Goddamn. I wish I'd started road racing when I was younger. I still feel like the rookie that I may or may not still be.

17 October 2007

Fear - The Henderson Bridge

Nobody ever truly gets used to riding on the Henderson Bridge. Ever. It's like merging onto the Interstate on your bicycle. It doesn't feel natural. And yet, somehow, Providence roadies act like it's natural. There are better alternatives to getting over the Seekonk River - but those are in Pawtucket. No East Sider would be caught dead there.
What an ugly behemoth. A failed dream to build a pointless controlled access spur from rt. 195 to rt. 44 through the a portion of East Side and East Providence, from which we have this ghost of insanity.

Riding it seems the equivalent of forcing your bike to have unprotected sex with a prostitute in the middle of a battlefield. Nonetheless, all morals go to hell on the bridge. I've driven it before. You merge on, speed up to 60 mph for an entirety of 10 seconds, and then slow back down to a snails speed on Angell Street. And remember, you'd better pick the correct lane at the end of the bridge - because only one goes somewhere:

I love it.

16 October 2007

Justification

Why would I waste my time doing this?

Well, I have an inferiority complex - more so than most Rhode Islanders, and most cyclists.

Indeed, I'm a recent transplant to the 'biggest small state' and thus will probably never be considered a true Rhode Islander. But, I want to be one. I love the fierce independence, irreverance for rules, unbridled machismo, and quirkiness that scare most non-Rhode Islanders.

I'm also a relative newcomer to competitive cycling, but fighting hard to fit in.

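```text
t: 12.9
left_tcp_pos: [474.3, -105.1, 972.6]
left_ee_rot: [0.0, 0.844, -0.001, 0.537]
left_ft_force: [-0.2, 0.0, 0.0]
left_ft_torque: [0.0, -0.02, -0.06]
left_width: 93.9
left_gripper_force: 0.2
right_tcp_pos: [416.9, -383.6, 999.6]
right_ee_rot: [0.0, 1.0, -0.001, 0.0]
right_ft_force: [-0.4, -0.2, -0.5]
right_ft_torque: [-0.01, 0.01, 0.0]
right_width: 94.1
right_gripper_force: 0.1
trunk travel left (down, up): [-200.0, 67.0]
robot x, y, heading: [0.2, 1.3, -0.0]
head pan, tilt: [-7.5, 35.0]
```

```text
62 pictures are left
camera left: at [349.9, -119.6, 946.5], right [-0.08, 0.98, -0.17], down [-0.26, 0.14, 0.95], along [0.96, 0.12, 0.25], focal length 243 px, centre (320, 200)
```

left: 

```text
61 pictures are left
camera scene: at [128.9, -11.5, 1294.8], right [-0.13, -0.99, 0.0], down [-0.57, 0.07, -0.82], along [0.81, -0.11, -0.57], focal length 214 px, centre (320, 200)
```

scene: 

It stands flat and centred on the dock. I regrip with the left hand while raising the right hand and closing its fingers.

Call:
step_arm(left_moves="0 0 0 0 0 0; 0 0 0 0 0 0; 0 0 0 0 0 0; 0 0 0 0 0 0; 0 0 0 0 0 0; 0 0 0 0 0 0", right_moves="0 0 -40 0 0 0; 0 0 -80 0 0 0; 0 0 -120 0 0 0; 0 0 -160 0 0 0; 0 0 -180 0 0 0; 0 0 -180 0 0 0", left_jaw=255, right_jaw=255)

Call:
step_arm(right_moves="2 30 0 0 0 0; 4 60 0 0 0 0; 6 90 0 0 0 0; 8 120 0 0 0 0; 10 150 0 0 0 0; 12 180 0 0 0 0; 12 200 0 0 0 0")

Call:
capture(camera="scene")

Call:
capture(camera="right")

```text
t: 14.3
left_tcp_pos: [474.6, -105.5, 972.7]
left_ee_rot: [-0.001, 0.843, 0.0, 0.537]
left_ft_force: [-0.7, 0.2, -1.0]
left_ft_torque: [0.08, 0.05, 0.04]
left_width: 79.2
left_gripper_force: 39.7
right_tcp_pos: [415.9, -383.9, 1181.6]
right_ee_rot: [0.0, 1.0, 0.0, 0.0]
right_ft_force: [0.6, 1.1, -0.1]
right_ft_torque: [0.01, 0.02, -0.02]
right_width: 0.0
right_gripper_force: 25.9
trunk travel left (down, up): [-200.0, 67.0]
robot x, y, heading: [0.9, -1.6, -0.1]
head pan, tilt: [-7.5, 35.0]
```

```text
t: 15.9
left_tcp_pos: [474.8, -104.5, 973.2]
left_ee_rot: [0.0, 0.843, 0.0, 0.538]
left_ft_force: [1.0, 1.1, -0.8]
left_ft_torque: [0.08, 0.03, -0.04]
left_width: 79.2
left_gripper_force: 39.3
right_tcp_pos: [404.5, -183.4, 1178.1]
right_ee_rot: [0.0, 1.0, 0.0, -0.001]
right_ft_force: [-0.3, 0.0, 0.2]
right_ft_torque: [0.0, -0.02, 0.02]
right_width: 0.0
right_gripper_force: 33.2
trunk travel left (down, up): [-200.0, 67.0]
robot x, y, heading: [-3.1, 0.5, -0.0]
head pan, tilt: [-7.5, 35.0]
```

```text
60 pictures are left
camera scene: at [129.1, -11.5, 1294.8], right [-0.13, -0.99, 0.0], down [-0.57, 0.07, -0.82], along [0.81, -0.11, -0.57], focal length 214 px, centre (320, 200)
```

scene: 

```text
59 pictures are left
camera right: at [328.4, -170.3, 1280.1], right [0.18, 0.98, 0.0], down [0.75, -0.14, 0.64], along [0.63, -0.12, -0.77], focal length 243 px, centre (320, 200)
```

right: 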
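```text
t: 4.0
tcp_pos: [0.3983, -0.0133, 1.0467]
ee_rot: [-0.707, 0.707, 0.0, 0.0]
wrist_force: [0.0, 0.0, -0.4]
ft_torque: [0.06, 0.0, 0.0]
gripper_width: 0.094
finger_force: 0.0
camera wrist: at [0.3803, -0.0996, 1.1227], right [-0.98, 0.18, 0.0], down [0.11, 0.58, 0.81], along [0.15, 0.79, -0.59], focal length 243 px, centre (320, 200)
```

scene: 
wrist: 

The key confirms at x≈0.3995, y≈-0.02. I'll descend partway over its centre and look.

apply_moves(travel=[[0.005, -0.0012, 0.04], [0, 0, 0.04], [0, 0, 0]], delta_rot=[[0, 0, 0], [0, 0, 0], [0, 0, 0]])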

The competitive roadies in big Northeast cities are the true hardmen of the sport in the U.S. Handling potholes without hardly a swerve and avoiding taxis without hardly a blink, the roadies of Boston and NYC are flat out insane. But don't discount Providence roadies either. The city might be much smaller, but in many cases the roads are even worse and the drivers even more insane. The weather that New England (aka New Belgium) roadies deal with is also flat-out insane. Rhode Island wheelemen are no exception.